Reflections on life since the mountain tour to Monte Rosa. The final day was so long: we’d started well before dawn and arrived at the Gornergrat railway to head home in the early evening. But surprisingly, the first three days after the tour I was still sort of high, and full of energy. Then on Monday morning – surprise, surprise – the tiredness hit me, and I had terribly aching joints and cramps, which even woke me in the night for about a week. Probably I should have kept up some sport to let my muscles relax slowly, but I didn’t know that, and enjoyed being really lazy.
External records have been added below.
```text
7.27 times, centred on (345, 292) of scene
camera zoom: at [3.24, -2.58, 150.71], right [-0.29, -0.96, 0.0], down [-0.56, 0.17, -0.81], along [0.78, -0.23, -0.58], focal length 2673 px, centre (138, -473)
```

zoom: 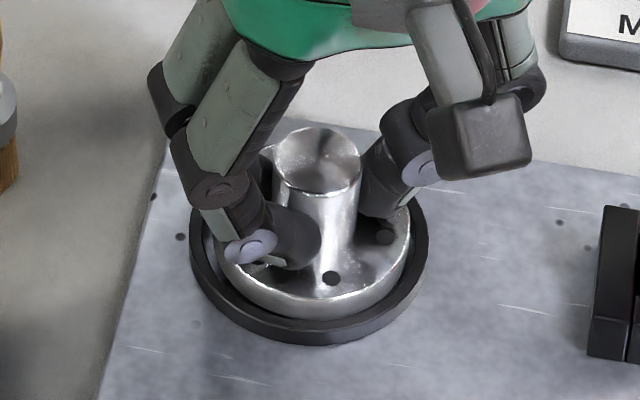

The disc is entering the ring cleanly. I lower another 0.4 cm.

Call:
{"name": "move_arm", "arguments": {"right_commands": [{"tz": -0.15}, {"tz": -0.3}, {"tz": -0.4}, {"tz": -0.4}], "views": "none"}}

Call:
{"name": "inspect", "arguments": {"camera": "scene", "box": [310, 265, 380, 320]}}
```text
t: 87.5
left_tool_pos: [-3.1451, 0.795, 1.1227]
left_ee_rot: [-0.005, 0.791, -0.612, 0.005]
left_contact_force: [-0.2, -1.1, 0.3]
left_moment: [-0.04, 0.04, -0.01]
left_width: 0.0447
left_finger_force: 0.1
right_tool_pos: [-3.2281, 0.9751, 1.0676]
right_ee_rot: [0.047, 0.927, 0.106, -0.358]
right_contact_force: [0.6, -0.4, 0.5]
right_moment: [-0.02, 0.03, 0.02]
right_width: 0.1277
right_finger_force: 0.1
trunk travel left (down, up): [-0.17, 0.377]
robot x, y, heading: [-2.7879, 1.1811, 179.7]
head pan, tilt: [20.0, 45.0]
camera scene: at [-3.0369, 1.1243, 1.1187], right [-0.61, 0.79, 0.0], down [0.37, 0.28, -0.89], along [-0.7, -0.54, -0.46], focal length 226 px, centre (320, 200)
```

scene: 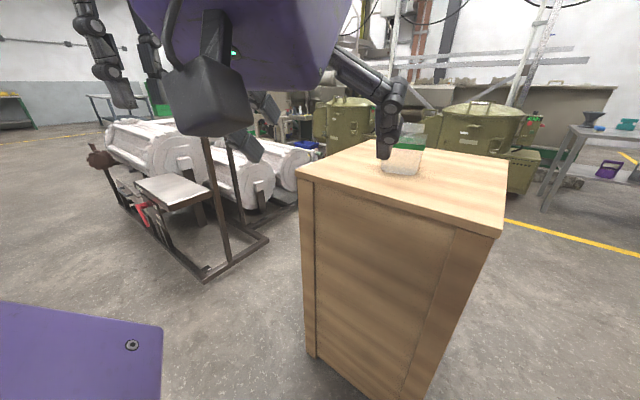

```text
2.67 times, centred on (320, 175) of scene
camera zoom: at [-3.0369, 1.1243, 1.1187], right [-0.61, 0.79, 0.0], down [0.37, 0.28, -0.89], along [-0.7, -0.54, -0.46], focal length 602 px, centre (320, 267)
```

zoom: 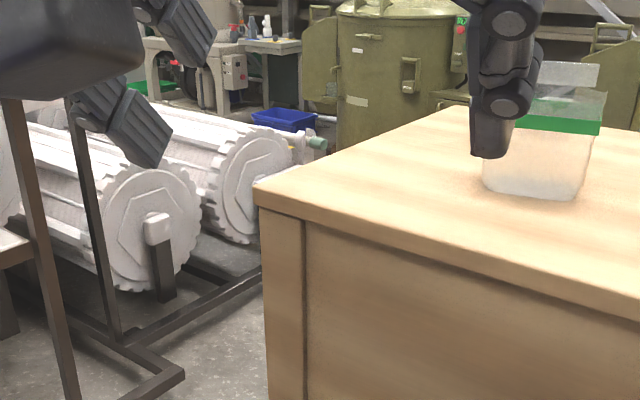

The most amazing thing about the tour was that after it I could bend and move so easily and had no pain, not even in the lower back, where I usually have a small nagging ache all the time. The backache started again exactly two weeks after the tour. So in all I had about 4 weeks without pain. Anybody who has experienced chronic pain can imagine how amazing that was for me. The best holiday you can imagine.

Actually I think that experience is rather interesting. Usually people with rheumatic disorders are told to exercise – yes! yes! but only moderately. I imagine that is good advice if your arthritis is degenerative and the bones in the joints are being worn away by movement, but my arthritis is inflammatory. It seems that my mountain tour of 16 4,000m summits in 5 days, which was quite excessive exercise, did me a lot of good, and during this time my symptoms disappeared completely. Maybe that is something for health care specialists to think about.

I work for the Institute of Rheumatology Research, which funds research to look for better treatments. In that context I was talking to somebody who suffers terribly from degenerative arthritis. X-rays have revealed that at least one or possibly three of the discs of this man’s spine are completely worn away. That is very severe disc degeneration, and causes terrible, unremitting pain. At present there is no treatment for this man, and thus no perspective that his pain will lessen. Severe pain itself is terribly difficult to treat effectively. Some pain-killers, for instance those containing opiates, are very strong, but they have side effects. If they are strong enough to work, they may make people not just oblivious to pain, but also to really everything else around them. At least, that’s what I felt happened to me. That’s not life. Chronic pain allows people to exist – you don’t die of it. But you don’t live either.

People talk about fighting pain, but I’m not sure that is a good approach. Because you can’t ultimately win. And as long as you are engaged in a fight, the pain is exercising power over you. I tried to take the attitude of accepting the pain, so that it lost its power over me. Sometimes it worked, and those were moments of peace for me.

The weeks since the tour have been full professionally and this blog was picked up by a newspaper and other media, which made me very happy, but kept me busy. That’s why I have not written a blog for ages. Very sorry about that.

Apart from the press and answering enquiries about the tour, I lived quietly, spending a lot of time at home. I enjoy the familiarity of my garden and the house I’ve lived in for 20 years. Remembering the time when I could hardly walk, let alone go on trips to the mountains, I was always aware that the beauty of nature is always all around me. Flowers and even leaves are incredibly perfect, beautiful things. So I don’t need to ascend high mountains to see the splendour of nature, I can just look out of the window. One of the first evenings when I got home after the tour there was a thunderstorm brewing up over the Gantrisch mountains to the south. A huge cloud was towering up over the hills behind the house. It was filled with the light of the setting sun. Later, lightening flashes illuminated the cloud from the inside.

Thunderstorm over the Swiss mountains
Thunderstorm is brewing up over the mountains
Autumn sunset in Switzerland near Bern
Sunset in Switzerland in autumn seen from my house

And now in October, we see the red, lilac and yellow of autumn colours. They are not just in the leaves, but in the stunning sunsets as well.  Looking north over the “Mittelland” towards the Jura mountains at this time of year we are regularly treated to the most beautiful evening light shows. I took this picture in early October and would like to share it with you.